The project, called Fararano, means “harvest season” in Malagasy and aims to reduce food insecurity and chronic under nutrition and increase resilience in four USAID priority regions of Madagascar, including the country’s eastern coast, which endures frequent hurricanes.
According to CRS, more than half of all households in Madagascar are considered food insecure, with more than 80 percent of the country’s population living on less than USD$2 a day. By integrating agriculture, nutrition and resilience activities, Fararano will significantly improve nutrition and livelihoods.
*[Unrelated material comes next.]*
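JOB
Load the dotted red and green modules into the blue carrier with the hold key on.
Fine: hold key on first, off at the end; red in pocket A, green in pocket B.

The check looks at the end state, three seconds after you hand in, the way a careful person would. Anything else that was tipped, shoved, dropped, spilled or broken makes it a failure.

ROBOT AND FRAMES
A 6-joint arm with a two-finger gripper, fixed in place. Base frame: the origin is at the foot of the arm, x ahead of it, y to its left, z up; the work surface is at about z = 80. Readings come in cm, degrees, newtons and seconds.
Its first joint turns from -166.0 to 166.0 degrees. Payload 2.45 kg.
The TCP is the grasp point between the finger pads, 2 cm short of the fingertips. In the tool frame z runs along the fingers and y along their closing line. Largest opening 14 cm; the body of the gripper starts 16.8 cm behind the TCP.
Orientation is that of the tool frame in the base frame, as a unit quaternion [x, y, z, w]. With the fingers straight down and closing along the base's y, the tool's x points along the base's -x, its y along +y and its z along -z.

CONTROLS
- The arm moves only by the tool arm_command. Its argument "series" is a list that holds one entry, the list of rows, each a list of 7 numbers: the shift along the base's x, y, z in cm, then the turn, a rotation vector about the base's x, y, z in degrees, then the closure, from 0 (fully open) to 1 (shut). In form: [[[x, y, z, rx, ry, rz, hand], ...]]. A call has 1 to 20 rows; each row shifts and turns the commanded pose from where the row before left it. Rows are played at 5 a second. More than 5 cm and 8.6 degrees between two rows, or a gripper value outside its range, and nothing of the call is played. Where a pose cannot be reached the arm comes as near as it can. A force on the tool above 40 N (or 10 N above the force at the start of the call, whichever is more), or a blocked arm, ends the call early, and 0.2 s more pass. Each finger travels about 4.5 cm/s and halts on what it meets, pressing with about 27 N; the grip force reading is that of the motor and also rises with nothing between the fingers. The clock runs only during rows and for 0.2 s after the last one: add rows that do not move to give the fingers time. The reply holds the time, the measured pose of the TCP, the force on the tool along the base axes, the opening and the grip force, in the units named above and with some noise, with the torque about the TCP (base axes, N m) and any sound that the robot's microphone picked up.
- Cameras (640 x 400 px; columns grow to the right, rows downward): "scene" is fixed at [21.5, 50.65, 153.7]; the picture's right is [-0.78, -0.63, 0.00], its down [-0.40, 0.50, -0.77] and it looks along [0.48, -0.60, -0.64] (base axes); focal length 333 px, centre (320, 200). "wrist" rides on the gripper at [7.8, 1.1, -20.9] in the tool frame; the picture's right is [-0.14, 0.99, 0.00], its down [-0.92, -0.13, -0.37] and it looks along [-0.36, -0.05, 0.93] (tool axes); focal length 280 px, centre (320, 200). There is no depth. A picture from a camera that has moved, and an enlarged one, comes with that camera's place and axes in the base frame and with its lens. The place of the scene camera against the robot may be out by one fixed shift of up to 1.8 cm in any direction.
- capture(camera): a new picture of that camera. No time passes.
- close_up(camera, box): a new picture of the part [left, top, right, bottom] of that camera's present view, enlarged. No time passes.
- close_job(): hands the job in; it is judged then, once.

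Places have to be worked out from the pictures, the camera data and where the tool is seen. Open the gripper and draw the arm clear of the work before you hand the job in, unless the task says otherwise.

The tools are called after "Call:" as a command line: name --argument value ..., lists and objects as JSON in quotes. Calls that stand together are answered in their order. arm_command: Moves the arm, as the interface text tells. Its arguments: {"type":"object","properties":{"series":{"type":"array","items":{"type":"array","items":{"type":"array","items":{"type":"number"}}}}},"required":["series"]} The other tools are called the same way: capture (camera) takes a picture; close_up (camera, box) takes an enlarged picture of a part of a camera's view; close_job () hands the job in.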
As technical partner, NCBA CLUSA’s goal is to increase and diversify incomes by linking local producers to national and international markets. Specifically, NCBA CLUSA will impact 360 producer organizations and train more than 1,300 lead farmers. It will also work with private sector Community-Based Service Providers to provide training in improved production and post-harvest techniques.
In late 2015, NCBA CLUSA will organize a lima bean value chain workshop with 100 attendees representing the government, producer organizations, the private sector and financial institutions. NCBA CLUSA has already met with Madagascar’s top two lima bean exporters to confirm their participation. The workshop is expected to identify the challenges facing lima bean value chain expansion and develop a plan to move forward.
By the end of 2015, NCBA CLUSA will also complete a comprehensive assessment of the region’s pepper, vanilla and cinnamon value chains. U.S.-based Frontier Natural Foods Co-op is among companies that have expressed interest in buying black pepper and cinnamon from producers in Madagascar. NCBA CLUSA is also working to connect honey, maize and lychee producers with buyers and exporters.
NCBA CLUSA will provide technical support throughout the life of the Fararano project, which runs through 2019. Fararano is part of a $75 million, two-pronged USAID Food For Peace program in Madagascar expected to directly benefit more than 620,000 people in the country.